Synopsis of the IRR's Submission on the Preservation and Development of Agricultural Land Framework Bill – 29 May 2015

Jun 04, 2015
Synopsis of the IRR's Submission on the Preservation and Development of Agricultural Land Framework Bill of 2014.

South African Institute of Race Relations NPC
Submission to the
Department of Agriculture, Forestry and Fisheries,
regarding the
Preservation and Development of
Agricultural Land Framework Bill of 2014

Johannesburg, 29th May 2015

SYNOPSIS

Introduction
The Department of Agriculture, Forestry, and Fisheries (DAFF) has invited interested people and stakeholders to submit written comments on the Preservation and Development of Agricultural Land Framework Bill of 2014 [BXX–2014] (the Bill) by 30th May 2015.
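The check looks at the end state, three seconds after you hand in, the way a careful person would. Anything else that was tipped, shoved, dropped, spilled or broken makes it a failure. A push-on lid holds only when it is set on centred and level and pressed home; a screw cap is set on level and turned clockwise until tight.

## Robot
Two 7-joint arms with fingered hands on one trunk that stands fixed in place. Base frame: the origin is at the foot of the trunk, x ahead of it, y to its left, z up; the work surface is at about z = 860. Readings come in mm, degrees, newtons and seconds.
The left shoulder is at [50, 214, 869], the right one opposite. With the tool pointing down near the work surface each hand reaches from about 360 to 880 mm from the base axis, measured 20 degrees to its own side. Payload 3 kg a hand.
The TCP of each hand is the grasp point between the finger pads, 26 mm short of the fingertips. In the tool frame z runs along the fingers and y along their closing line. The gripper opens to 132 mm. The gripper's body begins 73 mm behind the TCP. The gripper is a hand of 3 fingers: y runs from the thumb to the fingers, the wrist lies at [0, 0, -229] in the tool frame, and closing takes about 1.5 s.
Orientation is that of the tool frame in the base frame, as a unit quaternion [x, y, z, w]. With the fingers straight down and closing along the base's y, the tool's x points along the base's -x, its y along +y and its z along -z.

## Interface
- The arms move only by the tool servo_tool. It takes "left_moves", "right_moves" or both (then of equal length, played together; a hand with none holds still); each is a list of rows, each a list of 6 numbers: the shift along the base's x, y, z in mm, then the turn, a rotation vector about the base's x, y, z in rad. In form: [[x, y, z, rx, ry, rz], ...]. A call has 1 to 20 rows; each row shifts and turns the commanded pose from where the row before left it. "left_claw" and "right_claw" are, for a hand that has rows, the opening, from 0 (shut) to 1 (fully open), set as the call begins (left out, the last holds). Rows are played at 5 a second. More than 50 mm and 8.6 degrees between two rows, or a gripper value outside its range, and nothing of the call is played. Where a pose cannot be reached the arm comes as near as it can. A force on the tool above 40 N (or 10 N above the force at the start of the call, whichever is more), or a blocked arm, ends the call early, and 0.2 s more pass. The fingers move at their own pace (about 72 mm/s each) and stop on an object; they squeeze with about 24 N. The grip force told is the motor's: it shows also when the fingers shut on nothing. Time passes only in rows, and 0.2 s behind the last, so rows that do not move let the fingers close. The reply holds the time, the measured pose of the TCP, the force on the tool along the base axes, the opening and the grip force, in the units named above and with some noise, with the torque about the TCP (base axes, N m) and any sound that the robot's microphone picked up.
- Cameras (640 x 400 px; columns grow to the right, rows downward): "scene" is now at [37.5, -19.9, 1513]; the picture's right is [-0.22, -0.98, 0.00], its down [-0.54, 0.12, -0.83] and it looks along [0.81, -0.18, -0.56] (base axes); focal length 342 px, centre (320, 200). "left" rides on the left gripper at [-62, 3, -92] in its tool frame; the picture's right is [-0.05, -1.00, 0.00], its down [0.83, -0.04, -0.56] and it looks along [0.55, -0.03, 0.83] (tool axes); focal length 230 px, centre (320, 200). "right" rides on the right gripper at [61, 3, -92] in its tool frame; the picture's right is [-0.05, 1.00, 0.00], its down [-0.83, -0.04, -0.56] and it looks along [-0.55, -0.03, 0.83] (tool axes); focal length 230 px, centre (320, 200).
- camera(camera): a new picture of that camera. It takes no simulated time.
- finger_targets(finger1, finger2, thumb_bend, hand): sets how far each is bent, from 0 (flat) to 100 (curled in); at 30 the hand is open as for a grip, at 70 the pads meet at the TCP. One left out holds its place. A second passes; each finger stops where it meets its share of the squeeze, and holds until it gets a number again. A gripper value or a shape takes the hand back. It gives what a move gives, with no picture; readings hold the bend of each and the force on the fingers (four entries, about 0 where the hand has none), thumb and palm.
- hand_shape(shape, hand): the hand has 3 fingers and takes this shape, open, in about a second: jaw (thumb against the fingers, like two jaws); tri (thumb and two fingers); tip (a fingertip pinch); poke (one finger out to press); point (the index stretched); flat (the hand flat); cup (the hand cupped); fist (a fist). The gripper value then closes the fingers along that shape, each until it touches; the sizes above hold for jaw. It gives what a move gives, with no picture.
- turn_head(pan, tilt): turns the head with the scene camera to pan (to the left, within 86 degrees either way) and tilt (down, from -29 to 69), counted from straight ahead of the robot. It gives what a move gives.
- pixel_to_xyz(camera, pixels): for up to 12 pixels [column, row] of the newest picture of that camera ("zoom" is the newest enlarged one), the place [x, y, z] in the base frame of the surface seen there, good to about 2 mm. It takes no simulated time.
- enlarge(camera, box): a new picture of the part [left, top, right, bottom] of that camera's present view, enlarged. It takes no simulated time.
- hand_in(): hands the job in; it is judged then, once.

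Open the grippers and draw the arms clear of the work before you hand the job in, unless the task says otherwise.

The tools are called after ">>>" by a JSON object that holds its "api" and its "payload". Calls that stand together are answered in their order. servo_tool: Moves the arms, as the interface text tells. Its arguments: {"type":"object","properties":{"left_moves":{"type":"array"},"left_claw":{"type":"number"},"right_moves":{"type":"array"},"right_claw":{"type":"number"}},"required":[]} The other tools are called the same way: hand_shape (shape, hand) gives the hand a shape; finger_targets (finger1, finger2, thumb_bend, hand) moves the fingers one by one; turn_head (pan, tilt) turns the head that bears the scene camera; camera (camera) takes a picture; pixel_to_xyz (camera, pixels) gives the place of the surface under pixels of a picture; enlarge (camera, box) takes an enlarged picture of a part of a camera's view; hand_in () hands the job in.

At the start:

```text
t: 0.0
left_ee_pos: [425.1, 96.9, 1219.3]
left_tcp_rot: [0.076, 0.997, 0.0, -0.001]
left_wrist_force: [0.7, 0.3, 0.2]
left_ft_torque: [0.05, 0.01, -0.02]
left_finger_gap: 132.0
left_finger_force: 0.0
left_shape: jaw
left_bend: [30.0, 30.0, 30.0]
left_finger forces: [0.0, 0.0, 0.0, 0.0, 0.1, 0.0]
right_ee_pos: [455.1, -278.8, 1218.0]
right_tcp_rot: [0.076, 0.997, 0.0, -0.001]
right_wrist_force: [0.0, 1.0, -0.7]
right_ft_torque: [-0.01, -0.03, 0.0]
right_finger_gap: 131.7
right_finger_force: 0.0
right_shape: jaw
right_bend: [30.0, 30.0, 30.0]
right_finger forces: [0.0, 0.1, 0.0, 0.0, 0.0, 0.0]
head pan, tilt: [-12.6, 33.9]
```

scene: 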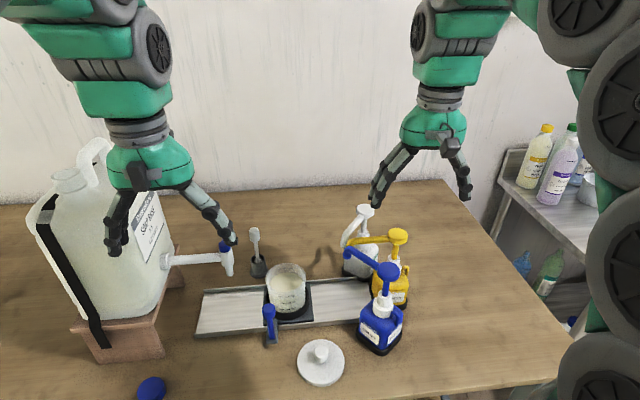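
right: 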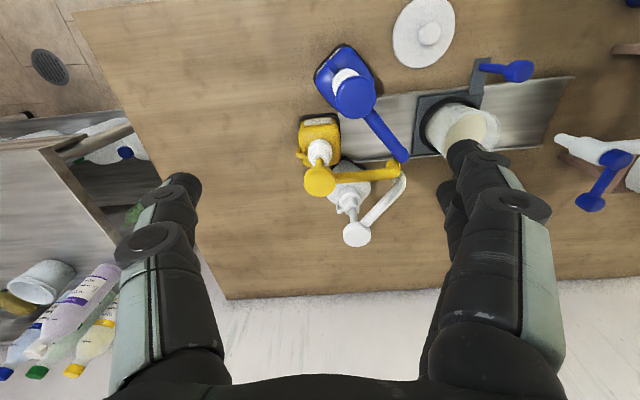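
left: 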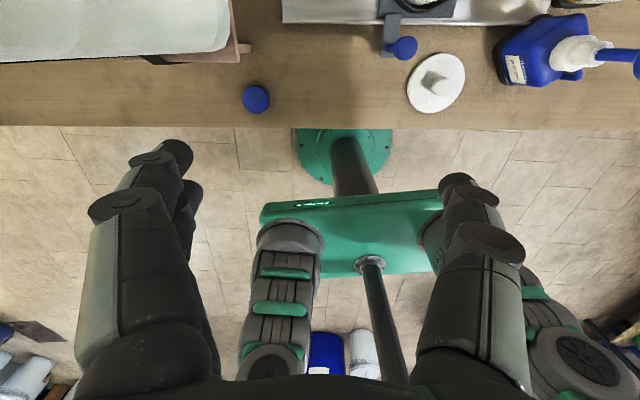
This submission is made by the South African Institute of Race Relations NPC (IRR), a non-profit organisation formed in 1929 to oppose racial discrimination and promote racial goodwill. Its current objects are to promote democracy, human rights, development, and reconciliation between the peoples of South Africa.

Purpose of the Bill
The purpose of the Bill is ostensibly, as DAFF’s accompanying discussion document stresses, to enhance food security; limit any further loss of high potential cropping land to mining, residential, and other non-agricultural uses; prevent the fragmentation of farms into uneconomical units; and ensure that agricultural land is used optimally, so as to maintain and increase agricultural output and employment. [Department of Agriculture, Forestry, and Fisheries, Discussion Document on the Preservation and Development of Agricultural Land, Document No 19.P.2/PD-ALF, 2014, pp9, 11-12]

However, these important objectives could be met in very much better ways. In particular, there is no need to end the freehold ownership of agricultural land, as the Bill seems to envisage, in order for these goals to be fulfilled. On the contrary, the further erosion of property rights heralded by the Bill is likely to limit food security, reduce rural jobs, and worsen poverty and hunger.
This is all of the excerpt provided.